**What is asked:** Reproduce the listing below in its entirety. Change nothing.

**Data:**
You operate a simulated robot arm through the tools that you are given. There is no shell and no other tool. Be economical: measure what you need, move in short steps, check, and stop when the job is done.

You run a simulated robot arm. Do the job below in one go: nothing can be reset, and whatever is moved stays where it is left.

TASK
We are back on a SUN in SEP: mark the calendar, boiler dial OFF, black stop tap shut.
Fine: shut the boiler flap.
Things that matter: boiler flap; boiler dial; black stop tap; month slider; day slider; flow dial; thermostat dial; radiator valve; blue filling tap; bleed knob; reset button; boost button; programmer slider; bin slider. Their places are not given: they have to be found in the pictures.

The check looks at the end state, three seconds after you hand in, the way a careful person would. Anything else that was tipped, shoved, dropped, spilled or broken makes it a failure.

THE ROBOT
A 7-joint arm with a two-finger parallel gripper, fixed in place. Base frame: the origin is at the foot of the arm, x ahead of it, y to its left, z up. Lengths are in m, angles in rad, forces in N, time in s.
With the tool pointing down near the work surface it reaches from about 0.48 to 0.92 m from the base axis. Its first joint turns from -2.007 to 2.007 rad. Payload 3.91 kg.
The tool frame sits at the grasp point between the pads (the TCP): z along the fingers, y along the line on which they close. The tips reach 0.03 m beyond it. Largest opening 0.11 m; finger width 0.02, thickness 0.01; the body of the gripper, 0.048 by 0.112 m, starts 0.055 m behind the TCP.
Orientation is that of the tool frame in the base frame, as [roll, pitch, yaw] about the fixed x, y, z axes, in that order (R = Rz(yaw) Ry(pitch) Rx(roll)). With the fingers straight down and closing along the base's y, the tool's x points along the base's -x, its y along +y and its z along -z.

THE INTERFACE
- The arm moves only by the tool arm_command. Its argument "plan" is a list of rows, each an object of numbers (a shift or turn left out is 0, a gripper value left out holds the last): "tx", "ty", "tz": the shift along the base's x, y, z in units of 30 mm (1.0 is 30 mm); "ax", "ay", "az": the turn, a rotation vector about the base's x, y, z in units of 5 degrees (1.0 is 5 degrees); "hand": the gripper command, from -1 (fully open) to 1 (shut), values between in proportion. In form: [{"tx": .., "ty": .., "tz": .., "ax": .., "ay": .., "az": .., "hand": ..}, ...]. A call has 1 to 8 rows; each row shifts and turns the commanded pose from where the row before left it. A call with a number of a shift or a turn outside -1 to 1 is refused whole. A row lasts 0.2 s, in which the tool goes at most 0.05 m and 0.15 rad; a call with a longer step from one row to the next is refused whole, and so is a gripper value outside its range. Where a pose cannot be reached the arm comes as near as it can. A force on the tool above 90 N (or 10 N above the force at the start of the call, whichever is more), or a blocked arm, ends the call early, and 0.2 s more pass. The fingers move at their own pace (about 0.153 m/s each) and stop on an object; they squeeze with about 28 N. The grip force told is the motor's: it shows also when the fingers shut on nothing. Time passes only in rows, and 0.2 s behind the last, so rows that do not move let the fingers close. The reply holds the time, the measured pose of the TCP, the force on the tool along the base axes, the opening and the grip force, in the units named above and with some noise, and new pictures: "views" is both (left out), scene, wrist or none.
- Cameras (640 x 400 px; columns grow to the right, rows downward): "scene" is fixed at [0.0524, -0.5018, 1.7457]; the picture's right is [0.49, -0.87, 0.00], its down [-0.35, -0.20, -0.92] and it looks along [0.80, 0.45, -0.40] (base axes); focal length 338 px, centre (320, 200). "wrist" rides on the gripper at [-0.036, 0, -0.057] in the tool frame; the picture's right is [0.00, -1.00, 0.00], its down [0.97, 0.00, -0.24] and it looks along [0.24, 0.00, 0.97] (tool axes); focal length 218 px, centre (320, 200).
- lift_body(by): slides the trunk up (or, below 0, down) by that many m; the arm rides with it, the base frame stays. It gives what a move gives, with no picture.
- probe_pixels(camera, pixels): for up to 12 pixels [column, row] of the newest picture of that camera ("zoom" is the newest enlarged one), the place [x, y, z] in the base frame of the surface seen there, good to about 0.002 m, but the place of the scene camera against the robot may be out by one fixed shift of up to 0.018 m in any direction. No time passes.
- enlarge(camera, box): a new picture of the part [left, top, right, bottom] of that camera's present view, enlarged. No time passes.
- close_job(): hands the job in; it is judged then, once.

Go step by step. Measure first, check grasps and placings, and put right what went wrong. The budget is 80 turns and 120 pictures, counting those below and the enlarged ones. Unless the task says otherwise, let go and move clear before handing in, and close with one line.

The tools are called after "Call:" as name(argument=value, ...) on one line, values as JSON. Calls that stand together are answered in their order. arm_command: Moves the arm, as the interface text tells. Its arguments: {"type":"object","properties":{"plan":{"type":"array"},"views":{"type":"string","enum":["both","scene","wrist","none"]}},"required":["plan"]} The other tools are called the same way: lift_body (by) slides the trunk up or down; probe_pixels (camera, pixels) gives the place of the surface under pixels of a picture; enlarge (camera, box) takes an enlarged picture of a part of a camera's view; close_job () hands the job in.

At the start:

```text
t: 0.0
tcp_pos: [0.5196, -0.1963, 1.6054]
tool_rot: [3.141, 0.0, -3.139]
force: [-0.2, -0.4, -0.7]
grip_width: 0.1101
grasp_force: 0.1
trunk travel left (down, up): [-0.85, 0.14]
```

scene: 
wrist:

**Answer for this exercise:**
You operate a simulated robot arm through the tools that you are given. There is no shell and no other tool. Be economical: measure what you need, move in short steps, check, and stop when the job is done.

You run a simulated robot arm. Do the job below in one go: nothing can be reset, and whatever is moved stays where it is left.

TASK
We are back on a SUN in SEP: mark the calendar, boiler dial OFF, black stop tap shut.
Fine: shut the boiler flap.
Things that matter: boiler flap; boiler dial; black stop tap; month slider; day slider; flow dial; thermostat dial; radiator valve; blue filling tap; bleed knob; reset button; boost button; programmer slider; bin slider. Their places are not given: they have to be found in the pictures.

The check looks at the end state, three seconds after you hand in, the way a careful person would. Anything else that was tipped, shoved, dropped, spilled or broken makes it a failure.

THE ROBOT
A 7-joint arm with a two-finger parallel gripper, fixed in place. Base frame: the origin is at the foot of the arm, x ahead of it, y to its left, z up. Lengths are in m, angles in rad, forces in N, time in s.
With the tool pointing down near the work surface it reaches from about 0.48 to 0.92 m from the base axis. Its first joint turns from -2.007 to 2.007 rad. Payload 3.91 kg.
The tool frame sits at the grasp point between the pads (the TCP): z along the fingers, y along the line on which they close. The tips reach 0.03 m beyond it. Largest opening 0.11 m; finger width 0.02, thickness 0.01; the body of the gripper, 0.048 by 0.112 m, starts 0.055 m behind the TCP.
Orientation is that of the tool frame in the base frame, as [roll, pitch, yaw] about the fixed x, y, z axes, in that order (R = Rz(yaw) Ry(pitch) Rx(roll)). With the fingers straight down and closing along the base's y, the tool's x points along the base's -x, its y along +y and its z along -z.

THE INTERFACE
- The arm moves only by the tool arm_command. Its argument "plan" is a list of rows, each an object of numbers (a shift or turn left out is 0, a gripper value left out holds the last): "tx", "ty", "tz": the shift along the base's x, y, z in units of 30 mm (1.0 is 30 mm); "ax", "ay", "az": the turn, a rotation vector about the base's x, y, z in units of 5 degrees (1.0 is 5 degrees); "hand": the gripper command, from -1 (fully open) to 1 (shut), values between in proportion. In form: [{"tx": .., "ty": .., "tz": .., "ax": .., "ay": .., "az": .., "hand": ..}, ...]. A call has 1 to 8 rows; each row shifts and turns the commanded pose from where the row before left it. A call with a number of a shift or a turn outside -1 to 1 is refused whole. A row lasts 0.2 s, in which the tool goes at most 0.05 m and 0.15 rad; a call with a longer step from one row to the next is refused whole, and so is a gripper value outside its range. Where a pose cannot be reached the arm comes as near as it can. A force on the tool above 90 N (or 10 N above the force at the start of the call, whichever is more), or a blocked arm, ends the call early, and 0.2 s more pass. The fingers move at their own pace (about 0.153 m/s each) and stop on an object; they squeeze with about 28 N. The grip force told is the motor's: it shows also when the fingers shut on nothing. Time passes only in rows, and 0.2 s behind the last, so rows that do not move let the fingers close. The reply holds the time, the measured pose of the TCP, the force on the tool along the base axes, the opening and the grip force, in the units named above and with some noise, and new pictures: "views" is both (left out), scene, wrist or none.
- Cameras (640 x 400 px; columns grow to the right, rows downward): "scene" is fixed at [0.0524, -0.5018, 1.7457]; the picture's right is [0.49, -0.87, 0.00], its down [-0.35, -0.20, -0.92] and it looks along [0.80, 0.45, -0.40] (base axes); focal length 338 px, centre (320, 200). "wrist" rides on the gripper at [-0.036, 0, -0.057] in the tool frame; the picture's right is [0.00, -1.00, 0.00], its down [0.97, 0.00, -0.24] and it looks along [0.24, 0.00, 0.97] (tool axes); focal length 218 px, centre (320, 200).
- lift_body(by): slides the trunk up (or, below 0, down) by that many m; the arm rides with it, the base frame stays. It gives what a move gives, with no picture.
- probe_pixels(camera, pixels): for up to 12 pixels [column, row] of the newest picture of that camera ("zoom" is the newest enlarged one), the place [x, y, z] in the base frame of the surface seen there, good to about 0.002 m, but the place of the scene camera against the robot may be out by one fixed shift of up to 0.018 m in any direction. No time passes.
- enlarge(camera, box): a new picture of the part [left, top, right, bottom] of that camera's present view, enlarged. No time passes.
- close_job(): hands the job in; it is judged then, once.

Go step by step. Measure first, check grasps and placings, and put right what went wrong. The budget is 80 turns and 120 pictures, counting those below and the enlarged ones. Unless the task says otherwise, let go and move clear before handing in, and close with one line.

The tools are called after "Call:" as name(argument=value, ...) on one line, values as JSON. Calls that stand together are answered in their order. arm_command: Moves the arm, as the interface text tells. Its arguments: {"type":"object","properties":{"plan":{"type":"array"},"views":{"type":"string","enum":["both","scene","wrist","none"]}},"required":["plan"]} The other tools are called the same way: lift_body (by) slides the trunk up or down; probe_pixels (camera, pixels) gives the place of the surface under pixels of a picture; enlarge (camera, box) takes an enlarged picture of a part of a camera's view; close_job () hands the job in.

At the start:

```text
t: 0.0
tcp_pos: [0.5196, -0.1963, 1.6054]
tool_rot: [3.141, 0.0, -3.139]
force: [-0.2, -0.4, -0.7]
grip_width: 0.1101
grasp_force: 0.1
trunk travel left (down, up): [-0.85, 0.14]
```

scene: 
wrist:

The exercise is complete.